— start Material —
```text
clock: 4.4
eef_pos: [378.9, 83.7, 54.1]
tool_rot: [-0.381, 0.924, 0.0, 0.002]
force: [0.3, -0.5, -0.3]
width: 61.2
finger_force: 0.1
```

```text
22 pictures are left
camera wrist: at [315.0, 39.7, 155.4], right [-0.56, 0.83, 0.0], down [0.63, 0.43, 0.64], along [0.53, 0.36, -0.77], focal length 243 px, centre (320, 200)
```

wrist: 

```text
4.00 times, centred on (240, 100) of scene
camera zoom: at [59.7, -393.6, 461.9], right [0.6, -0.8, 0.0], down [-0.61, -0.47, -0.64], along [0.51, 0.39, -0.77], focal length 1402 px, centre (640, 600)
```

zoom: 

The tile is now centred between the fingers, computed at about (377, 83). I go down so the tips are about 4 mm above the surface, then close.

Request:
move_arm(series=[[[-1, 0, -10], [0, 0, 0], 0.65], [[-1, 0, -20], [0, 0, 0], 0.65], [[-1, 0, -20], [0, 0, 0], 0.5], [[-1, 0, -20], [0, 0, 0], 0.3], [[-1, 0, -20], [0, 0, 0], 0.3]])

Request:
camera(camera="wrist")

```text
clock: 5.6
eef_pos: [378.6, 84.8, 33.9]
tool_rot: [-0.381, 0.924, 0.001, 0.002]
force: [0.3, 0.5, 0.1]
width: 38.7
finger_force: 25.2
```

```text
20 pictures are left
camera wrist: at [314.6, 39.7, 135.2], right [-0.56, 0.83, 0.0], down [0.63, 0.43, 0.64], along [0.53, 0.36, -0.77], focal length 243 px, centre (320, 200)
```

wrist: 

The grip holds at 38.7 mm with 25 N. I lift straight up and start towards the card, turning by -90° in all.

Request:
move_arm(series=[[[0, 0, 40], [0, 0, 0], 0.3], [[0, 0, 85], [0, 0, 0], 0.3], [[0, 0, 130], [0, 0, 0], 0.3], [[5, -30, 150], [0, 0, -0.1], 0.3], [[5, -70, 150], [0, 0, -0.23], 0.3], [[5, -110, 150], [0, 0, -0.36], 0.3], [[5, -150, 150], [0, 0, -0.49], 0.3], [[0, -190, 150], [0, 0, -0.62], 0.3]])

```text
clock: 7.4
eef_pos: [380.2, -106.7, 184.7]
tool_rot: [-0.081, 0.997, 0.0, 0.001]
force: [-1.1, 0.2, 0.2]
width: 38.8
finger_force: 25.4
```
— end Material —
Quote the data in full, keeping each word unchanged.

Exercise result =
```text
clock: 4.4
eef_pos: [378.9, 83.7, 54.1]
tool_rot: [-0.381, 0.924, 0.0, 0.002]
force: [0.3, -0.5, -0.3]
width: 61.2
finger_force: 0.1
```

```text
22 pictures are left
camera wrist: at [315.0, 39.7, 155.4], right [-0.56, 0.83, 0.0], down [0.63, 0.43, 0.64], along [0.53, 0.36, -0.77], focal length 243 px, centre (320, 200)
```

wrist: 

```text
4.00 times, centred on (240, 100) of scene
camera zoom: at [59.7, -393.6, 461.9], right [0.6, -0.8, 0.0], down [-0.61, -0.47, -0.64], along [0.51, 0.39, -0.77], focal length 1402 px, centre (640, 600)
```

zoom: 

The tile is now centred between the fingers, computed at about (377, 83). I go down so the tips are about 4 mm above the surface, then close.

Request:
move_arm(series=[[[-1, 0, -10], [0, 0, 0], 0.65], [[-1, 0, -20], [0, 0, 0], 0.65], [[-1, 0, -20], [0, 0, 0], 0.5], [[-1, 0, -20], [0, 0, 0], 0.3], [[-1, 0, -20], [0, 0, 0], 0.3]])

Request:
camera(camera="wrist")

```text
clock: 5.6
eef_pos: [378.6, 84.8, 33.9]
tool_rot: [-0.381, 0.924, 0.001, 0.002]
force: [0.3, 0.5, 0.1]
width: 38.7
finger_force: 25.2
```

```text
20 pictures are left
camera wrist: at [314.6, 39.7, 135.2], right [-0.56, 0.83, 0.0], down [0.63, 0.43, 0.64], along [0.53, 0.36, -0.77], focal length 243 px, centre (320, 200)
```

wrist: 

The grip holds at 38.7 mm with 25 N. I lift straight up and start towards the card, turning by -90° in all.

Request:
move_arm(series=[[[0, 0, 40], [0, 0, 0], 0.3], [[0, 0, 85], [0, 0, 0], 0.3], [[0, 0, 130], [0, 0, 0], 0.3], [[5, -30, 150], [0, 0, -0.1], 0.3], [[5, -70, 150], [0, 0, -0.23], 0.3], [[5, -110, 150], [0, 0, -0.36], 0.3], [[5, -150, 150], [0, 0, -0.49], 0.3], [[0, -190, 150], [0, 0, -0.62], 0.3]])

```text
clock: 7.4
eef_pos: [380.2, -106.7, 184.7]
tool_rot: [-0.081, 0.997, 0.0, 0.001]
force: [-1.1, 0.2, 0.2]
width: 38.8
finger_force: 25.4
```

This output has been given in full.